Giubbe Rosse sotto tutela del Mibac

Su proposta della Soprintendenza di Firenze  il ministero dei Beni Culturali ha emesso il decreto che “alza di rango” lo storico caffé fiorentino. Il Mibac stabilisce quindi che d’ora in poi il Giubbe Rosse sarà sotto la sua tutela. Questa decisione volta a prendersi cura del locale storico giunge a pochi giorni dall’assegnazione (seppure provvisoria) del caffè da parte del Tribunale di Firenze, alla quarta asta, alla società Scudieri, a susa volta controllata attraverso il gruppo senese Nannini dal magnate kazako Igor Bidilo.

Fondato nel 1897

Il Caffé fu fondato nel 1897 con nome di Birreria Fratelli Reininghaus; il locale prese l’attuale denominazione dalla peculiare divisa dei camerieri riportante, appunto, delle sgargianti giacche rosse. Il Caffé diventò il ritrovo abituale dei futuristi fiorentini come  Giovanni Papini, Ardengo Soffici, Aldo Palazzeschi Negli anni successivi del Novecento è diventato tappa fissa per il gruppo di artisti e intellettuali che orbitavano attorno a riviste come Lacerba, La Voce, Il Selvaggio, Solaria. Tra di loro si annoverano Mario Luzi, Elio Vittorini, Alessandro Bonsanti e Umberto Saba, senza dimenticare Eugenio Montale. Secondo la Soprintendenza ai beni culturali di Firenze, il Caffè “rappresenta una testimonianza tangibile dell’atmosfera e del fervore intellettuali che animavano Firenze nel corso del Novecento”, e costituisce dunque “un forte valore identitario”.
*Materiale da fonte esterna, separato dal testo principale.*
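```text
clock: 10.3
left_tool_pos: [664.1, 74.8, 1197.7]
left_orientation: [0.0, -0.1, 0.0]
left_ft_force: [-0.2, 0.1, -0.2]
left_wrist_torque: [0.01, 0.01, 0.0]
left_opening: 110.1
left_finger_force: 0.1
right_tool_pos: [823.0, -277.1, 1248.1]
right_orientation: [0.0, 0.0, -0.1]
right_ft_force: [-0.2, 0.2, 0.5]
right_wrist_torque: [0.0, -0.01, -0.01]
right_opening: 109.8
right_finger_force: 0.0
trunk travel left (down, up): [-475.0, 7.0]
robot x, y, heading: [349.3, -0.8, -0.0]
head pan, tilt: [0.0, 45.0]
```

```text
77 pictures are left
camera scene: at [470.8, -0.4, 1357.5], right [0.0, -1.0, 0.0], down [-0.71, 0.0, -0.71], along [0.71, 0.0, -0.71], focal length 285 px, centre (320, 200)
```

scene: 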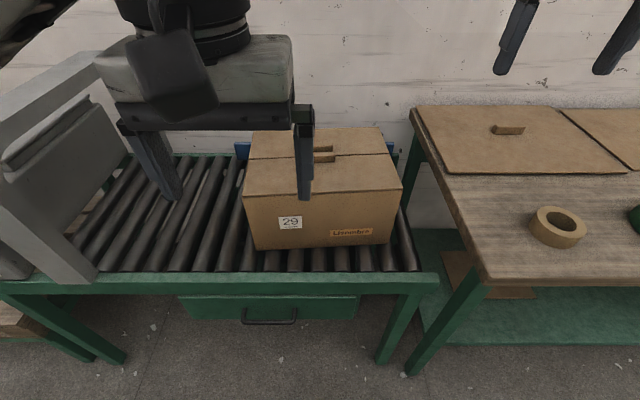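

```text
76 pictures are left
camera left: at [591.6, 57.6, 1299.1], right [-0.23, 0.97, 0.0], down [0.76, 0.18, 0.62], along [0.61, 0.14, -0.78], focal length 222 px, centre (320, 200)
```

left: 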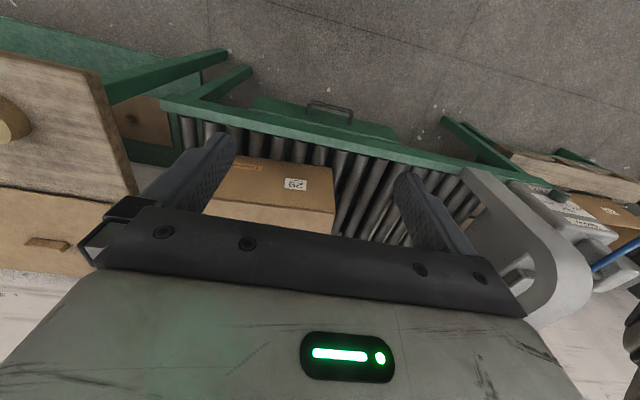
Già esercizio storico del Comune di Firenze

Come esercizio storico certificato dal Comune di Firenze, il Caffé Giubbe Rosse aveva già il vincolo sugli arredi come l’insegna e la vetrata storica incorniciata in legno, le boiserie e i banconi in legno scuro degli anni Trenta, le lampade e le appliques complete di paralume in tessuto rosso. Il Ministero però non manca di ritenere “auspicabile” il ritorno di “numerose testimonianze tangibili costituite da cimeli, fotografie d’epoca, stampe e dipinti lasciati dalle varie correnti culturali e che adornavano le pareti del locale fino a tempi recenti”, che  al momento della dichiarazione di fallimento del locale non erano più presenti.